# Start of TEXT EXTRACT

On the local journalism revolution — and why we're not publishing for seven days

Good morning — we hope you’ve got some eggs cooking, or some tofu scrambling, if that’s more your scene. Maybe you’ve put the perfect soundtrack on for a Sunday horizontal on your sofa: it’s hard to go far wrong with Astral Weeks.

As Victoria mentioned last Monday, we’re going to be taking a summer break this week. One, it’s a quiet time of year and two, we’ll soon be making a big announcement about the future of our company so we need a bit of time to prepare that. We’ll still be working on stories though, so the break will give us the chance to work on some bigger investigations as well. As always, if you want to tip us off about anything, hit reply to this newsletter or email editor@sheffieldtribune.co.uk.

We have to keep tight lipped for the time being, but the announcement has been in the pipeline for a matter of months now. Amid an unrelentingly gloomy picture for local newspapers in the UK, we believe this isn’t just a ray of light, it’s something that will help us on our mission to revolutionise regional journalism in the UK. The overwhelming direction of travel for the industry over the last 20 years has been one of decline, with huge cuts in the numbers of journalists working on local titles having a massive impact on the quality of reporting they are able to put out.

If you zoom really far in, you can see me in this photo sat in my flat typing furiously. Photo: James Burns via Getty Images.

It sometimes seems that the cuts will never end. In just the last few weeks, National World (the company which owns The Star and the Sheffield Telegraph) and Reach (who own Yorkshire Live) have announced new waves of redundancies. Press Gazette reported recently that since David Montgomery bought National World on New Year’s Eve 2020, the company had shed a quarter of its staff, despite the veteran newspaper man promising to reinvest in its titles.

And if that wasn’t all bad enough, National World announced earlier this month that they would be using Artificial Intelligence to produce some of their papers. After years of cutting journalists, they now believe newspapers can be produced with no human input at all. As a result of the relentless cuts, many of my friends and former colleagues have now left the industry for good. All because the big local publishing companies are obsessed with a failed model of chasing clicks with cheap journalism and celebrity tittle-tattle.

# End of TEXT EXTRACT
# Start of LISTED RECORDS

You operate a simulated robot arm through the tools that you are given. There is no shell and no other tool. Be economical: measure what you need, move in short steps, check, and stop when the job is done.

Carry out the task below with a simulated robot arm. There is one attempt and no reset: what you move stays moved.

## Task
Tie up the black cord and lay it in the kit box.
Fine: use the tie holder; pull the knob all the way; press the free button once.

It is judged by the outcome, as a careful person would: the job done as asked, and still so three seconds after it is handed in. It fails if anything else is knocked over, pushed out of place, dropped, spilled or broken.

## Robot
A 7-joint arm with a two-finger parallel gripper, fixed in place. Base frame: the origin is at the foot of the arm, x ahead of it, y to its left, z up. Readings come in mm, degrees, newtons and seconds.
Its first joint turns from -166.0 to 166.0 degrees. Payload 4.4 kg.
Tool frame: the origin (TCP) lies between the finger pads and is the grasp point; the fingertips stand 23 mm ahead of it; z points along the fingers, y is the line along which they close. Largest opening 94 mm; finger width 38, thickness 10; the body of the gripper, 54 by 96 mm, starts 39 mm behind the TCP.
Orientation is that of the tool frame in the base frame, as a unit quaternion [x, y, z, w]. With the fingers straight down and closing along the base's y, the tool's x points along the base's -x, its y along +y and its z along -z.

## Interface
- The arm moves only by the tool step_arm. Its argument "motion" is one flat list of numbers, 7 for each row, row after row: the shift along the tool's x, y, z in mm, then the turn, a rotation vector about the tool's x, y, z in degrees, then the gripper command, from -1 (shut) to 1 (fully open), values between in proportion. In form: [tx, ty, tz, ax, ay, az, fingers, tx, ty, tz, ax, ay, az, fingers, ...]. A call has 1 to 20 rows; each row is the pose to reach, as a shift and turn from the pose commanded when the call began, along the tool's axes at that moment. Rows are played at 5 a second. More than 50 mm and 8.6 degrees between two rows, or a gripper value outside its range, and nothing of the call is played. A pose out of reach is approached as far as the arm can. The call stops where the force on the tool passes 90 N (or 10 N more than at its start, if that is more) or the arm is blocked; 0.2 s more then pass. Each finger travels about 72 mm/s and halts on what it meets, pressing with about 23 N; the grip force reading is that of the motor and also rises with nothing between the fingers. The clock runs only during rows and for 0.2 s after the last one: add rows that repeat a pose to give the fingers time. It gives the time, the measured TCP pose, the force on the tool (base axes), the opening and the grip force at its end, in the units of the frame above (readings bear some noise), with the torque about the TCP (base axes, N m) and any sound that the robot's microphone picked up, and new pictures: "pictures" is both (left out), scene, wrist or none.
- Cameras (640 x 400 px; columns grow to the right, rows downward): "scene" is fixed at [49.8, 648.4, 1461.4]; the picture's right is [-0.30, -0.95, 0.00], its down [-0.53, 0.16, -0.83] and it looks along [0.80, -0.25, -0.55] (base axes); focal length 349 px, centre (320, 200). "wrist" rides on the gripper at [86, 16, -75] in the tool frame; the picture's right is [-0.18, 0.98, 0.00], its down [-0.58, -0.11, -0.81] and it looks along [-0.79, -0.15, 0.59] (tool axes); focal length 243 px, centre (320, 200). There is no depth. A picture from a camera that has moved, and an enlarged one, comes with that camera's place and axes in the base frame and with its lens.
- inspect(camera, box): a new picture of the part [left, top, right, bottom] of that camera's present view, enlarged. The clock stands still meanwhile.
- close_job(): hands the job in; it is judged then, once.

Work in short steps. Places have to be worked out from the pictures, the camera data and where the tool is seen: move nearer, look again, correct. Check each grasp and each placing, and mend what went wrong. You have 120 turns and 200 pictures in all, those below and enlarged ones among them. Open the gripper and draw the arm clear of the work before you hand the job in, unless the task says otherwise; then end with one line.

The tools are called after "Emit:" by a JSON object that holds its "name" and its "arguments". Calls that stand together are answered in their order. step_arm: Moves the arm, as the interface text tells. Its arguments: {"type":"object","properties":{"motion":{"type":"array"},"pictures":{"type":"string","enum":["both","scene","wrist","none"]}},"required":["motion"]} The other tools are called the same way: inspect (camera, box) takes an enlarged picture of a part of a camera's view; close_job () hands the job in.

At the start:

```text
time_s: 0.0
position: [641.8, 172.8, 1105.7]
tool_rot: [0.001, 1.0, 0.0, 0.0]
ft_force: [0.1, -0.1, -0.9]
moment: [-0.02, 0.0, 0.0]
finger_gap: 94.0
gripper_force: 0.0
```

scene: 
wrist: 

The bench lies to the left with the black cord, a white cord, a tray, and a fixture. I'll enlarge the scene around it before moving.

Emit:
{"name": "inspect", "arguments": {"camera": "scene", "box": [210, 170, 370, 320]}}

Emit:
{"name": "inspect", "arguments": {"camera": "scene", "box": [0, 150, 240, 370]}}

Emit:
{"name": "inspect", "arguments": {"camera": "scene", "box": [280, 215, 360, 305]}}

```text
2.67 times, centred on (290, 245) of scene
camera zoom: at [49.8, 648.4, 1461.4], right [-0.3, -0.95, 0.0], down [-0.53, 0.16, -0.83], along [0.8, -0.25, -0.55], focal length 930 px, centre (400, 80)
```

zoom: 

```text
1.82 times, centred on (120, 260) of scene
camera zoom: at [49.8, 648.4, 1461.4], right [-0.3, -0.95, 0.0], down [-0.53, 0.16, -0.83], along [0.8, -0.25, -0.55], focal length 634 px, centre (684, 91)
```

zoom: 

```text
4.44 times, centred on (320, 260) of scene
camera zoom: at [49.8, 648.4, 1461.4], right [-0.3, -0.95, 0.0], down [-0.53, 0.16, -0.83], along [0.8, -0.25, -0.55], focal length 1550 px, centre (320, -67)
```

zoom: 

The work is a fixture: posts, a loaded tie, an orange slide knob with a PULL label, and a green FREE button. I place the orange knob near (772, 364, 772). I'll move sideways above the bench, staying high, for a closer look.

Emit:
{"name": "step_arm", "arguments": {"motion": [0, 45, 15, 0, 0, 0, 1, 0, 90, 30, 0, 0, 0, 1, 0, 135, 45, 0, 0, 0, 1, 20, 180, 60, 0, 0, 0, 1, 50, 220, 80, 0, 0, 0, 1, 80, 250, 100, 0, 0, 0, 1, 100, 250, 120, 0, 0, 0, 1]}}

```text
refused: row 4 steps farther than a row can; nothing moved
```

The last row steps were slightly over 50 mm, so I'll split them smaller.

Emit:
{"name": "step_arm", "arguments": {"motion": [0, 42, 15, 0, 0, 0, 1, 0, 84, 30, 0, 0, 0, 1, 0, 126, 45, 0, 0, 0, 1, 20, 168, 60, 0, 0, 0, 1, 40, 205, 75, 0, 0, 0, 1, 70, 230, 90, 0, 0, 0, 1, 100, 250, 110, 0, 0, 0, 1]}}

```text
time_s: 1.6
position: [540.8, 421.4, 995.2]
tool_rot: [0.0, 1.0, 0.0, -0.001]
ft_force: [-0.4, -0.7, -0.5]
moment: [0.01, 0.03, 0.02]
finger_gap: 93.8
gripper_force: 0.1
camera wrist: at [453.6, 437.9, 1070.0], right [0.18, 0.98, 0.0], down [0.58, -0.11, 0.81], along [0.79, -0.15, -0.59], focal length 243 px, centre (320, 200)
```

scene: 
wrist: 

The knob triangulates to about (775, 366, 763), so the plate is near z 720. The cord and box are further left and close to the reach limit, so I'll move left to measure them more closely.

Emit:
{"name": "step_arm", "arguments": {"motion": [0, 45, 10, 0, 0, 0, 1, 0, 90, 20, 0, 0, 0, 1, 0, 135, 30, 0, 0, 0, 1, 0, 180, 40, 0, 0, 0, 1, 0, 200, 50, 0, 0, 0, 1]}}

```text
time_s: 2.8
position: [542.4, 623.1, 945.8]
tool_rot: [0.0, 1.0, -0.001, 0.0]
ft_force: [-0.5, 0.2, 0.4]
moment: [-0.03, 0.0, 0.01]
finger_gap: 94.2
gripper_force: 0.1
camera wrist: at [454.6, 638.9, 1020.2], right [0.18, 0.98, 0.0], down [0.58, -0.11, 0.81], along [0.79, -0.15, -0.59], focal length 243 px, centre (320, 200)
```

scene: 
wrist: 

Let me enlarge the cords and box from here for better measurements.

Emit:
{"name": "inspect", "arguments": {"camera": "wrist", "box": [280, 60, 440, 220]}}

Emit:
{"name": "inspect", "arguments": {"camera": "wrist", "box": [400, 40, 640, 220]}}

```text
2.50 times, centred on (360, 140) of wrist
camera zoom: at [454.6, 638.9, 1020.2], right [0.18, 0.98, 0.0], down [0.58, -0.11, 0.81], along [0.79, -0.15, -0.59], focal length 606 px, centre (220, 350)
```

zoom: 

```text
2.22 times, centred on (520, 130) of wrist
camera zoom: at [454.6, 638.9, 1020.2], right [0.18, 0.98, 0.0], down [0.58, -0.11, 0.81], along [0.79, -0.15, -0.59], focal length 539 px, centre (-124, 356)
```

# End of LISTED RECORDS
# Start of LISTED RECORDS

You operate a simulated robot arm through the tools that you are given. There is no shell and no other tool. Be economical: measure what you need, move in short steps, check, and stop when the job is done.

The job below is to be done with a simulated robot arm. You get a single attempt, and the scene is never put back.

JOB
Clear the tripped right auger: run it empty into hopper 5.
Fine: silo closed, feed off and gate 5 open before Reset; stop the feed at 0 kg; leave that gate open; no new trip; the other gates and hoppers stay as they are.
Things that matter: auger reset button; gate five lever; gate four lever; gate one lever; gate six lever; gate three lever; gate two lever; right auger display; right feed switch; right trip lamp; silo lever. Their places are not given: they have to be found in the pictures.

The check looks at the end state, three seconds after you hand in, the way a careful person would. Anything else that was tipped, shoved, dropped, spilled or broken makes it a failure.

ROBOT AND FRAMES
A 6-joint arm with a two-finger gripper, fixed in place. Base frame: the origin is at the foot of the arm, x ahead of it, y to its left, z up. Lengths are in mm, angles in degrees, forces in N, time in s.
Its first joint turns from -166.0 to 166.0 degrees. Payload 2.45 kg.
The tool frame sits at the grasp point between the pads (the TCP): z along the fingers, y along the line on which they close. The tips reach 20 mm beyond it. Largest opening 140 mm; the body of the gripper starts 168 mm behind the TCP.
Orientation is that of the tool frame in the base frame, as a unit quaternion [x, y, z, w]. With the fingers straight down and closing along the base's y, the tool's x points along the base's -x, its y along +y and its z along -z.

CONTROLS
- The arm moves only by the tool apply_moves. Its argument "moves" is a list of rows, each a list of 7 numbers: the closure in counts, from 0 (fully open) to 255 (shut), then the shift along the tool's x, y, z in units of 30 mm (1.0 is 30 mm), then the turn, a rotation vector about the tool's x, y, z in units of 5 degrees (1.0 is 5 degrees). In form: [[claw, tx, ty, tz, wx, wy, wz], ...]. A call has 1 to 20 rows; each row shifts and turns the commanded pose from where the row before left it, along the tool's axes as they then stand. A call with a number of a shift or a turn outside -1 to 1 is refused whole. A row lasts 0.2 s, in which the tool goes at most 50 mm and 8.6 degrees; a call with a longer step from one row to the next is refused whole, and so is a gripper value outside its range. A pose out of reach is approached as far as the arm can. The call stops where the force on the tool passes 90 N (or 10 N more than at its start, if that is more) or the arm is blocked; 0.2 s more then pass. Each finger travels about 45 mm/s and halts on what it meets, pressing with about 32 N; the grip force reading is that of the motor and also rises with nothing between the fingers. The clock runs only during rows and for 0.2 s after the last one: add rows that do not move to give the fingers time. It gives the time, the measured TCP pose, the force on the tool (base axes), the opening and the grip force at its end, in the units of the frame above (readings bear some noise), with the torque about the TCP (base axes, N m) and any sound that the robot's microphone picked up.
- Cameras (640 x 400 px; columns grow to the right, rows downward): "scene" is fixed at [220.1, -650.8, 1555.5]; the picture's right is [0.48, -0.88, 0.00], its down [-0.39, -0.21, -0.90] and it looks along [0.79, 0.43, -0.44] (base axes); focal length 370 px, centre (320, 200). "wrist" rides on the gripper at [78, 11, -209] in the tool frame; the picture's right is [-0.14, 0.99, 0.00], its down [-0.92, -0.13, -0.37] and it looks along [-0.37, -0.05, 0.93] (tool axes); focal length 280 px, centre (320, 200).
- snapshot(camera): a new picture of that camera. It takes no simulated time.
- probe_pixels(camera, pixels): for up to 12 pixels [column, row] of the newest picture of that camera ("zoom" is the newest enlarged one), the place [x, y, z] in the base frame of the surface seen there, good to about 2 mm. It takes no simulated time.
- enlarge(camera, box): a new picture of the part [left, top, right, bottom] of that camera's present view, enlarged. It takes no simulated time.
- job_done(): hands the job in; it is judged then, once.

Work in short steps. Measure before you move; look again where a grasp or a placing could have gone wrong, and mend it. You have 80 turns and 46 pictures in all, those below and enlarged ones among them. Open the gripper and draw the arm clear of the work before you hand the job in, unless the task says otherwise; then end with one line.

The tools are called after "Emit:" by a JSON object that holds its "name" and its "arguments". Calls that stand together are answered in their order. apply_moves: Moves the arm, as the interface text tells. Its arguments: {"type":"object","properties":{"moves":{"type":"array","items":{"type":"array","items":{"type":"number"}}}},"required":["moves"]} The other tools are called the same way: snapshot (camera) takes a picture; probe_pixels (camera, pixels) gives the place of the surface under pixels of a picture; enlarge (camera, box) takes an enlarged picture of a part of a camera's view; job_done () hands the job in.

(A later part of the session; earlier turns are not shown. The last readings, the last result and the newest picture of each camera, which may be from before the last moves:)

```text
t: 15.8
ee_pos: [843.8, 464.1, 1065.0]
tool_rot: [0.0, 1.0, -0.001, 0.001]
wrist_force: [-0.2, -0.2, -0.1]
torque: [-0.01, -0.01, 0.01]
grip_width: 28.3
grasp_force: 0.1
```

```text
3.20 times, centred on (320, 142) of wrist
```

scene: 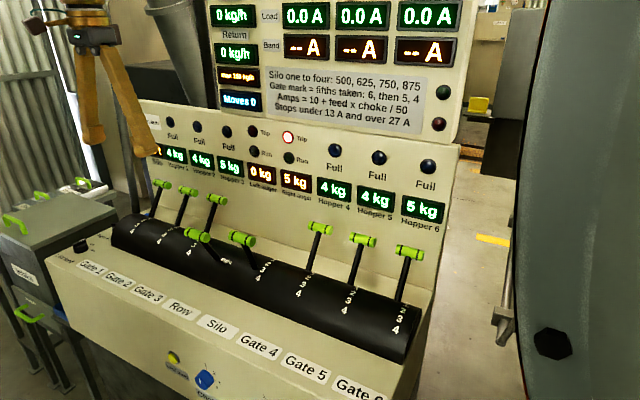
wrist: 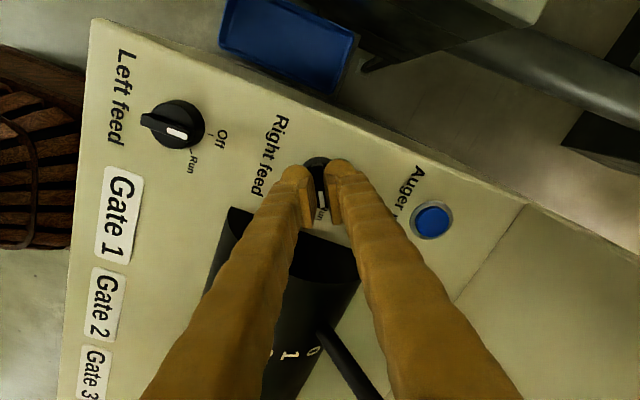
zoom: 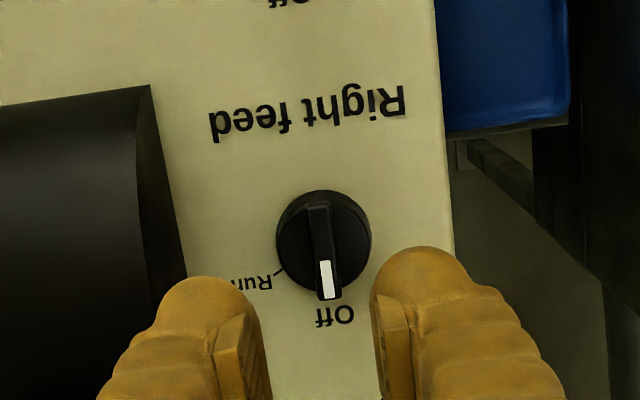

# End of LISTED RECORDS
# Start of LISTED RECORDS

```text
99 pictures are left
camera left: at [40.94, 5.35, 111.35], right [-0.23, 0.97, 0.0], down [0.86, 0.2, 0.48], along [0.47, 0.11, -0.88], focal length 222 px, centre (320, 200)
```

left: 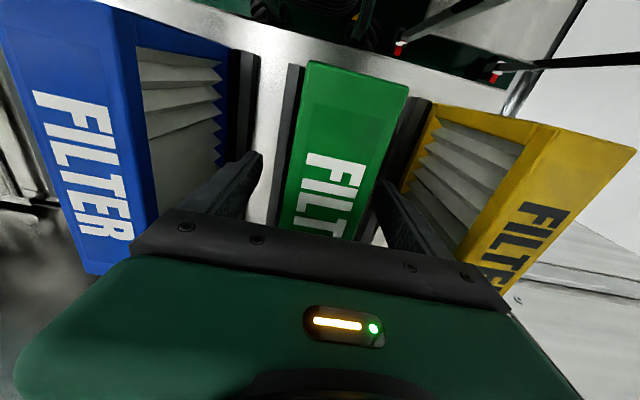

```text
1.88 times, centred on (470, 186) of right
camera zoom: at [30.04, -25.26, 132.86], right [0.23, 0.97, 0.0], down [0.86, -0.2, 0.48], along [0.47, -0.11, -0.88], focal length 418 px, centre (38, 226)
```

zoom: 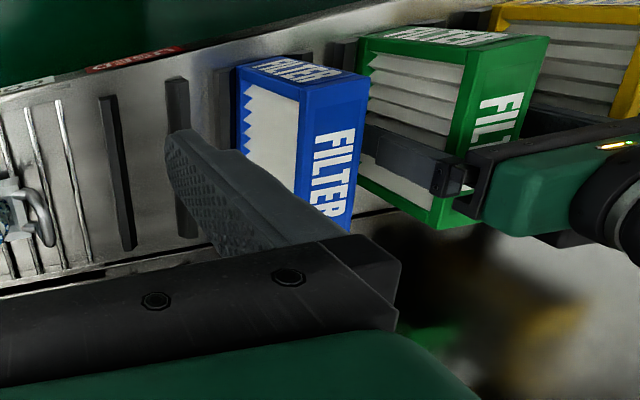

# End of LISTED RECORDS

→ **EXERCISE INSTRUCTIONS**
How does the text extract go on? Write the next part.

→ **THE REPLY**
Why all this is happening is no secret. A recent report by Enders Analysis laid bare the challenges facing the local news industry. In the last 20 years, the industry has lost £2 billion in advertising revenue to companies like Google, Facebook, eBay, Rightmove and AutoTrader. This is the reason that local newspapers have lost so many staff over the last two decades: the industry simply no longer makes enough money to pay for them.

Victoria and me at Union Street, our new co-working space in Sheffield city centre. Photo: The Tribune.

It’s becoming increasingly obvious that the only way to put journalism on a sustainable footing is to get people to pay. Most quality national titles like The Times and the FT now do that, and have been able to expand their reporting teams as a result. But until The Tribune and its sister titles in Manchester and Liverpool came along, that model hadn’t really been tried in the regional media.

It was a leap in the dark when I left my job at The Star to set up The Tribune in 2021. But the report provides some of the best evidence so far that it was the right decision. It says The Mill and its sisters titles, with their focus on “exceptional quality” and a “deep and trusted relationships” with their readers, have provided a possible future for an industry that could otherwise have died out.

However, in order to do that we need your help. We now have more than 1,500 paying members but in truth we need a lot more if we are to replace what has been lost over the last 20 years. If you are able, please consider becoming a member of The Tribune today. It costs just £7 a month or £70 a year if you pay up front — the equivalent of £1.34 a week or just 23p a day.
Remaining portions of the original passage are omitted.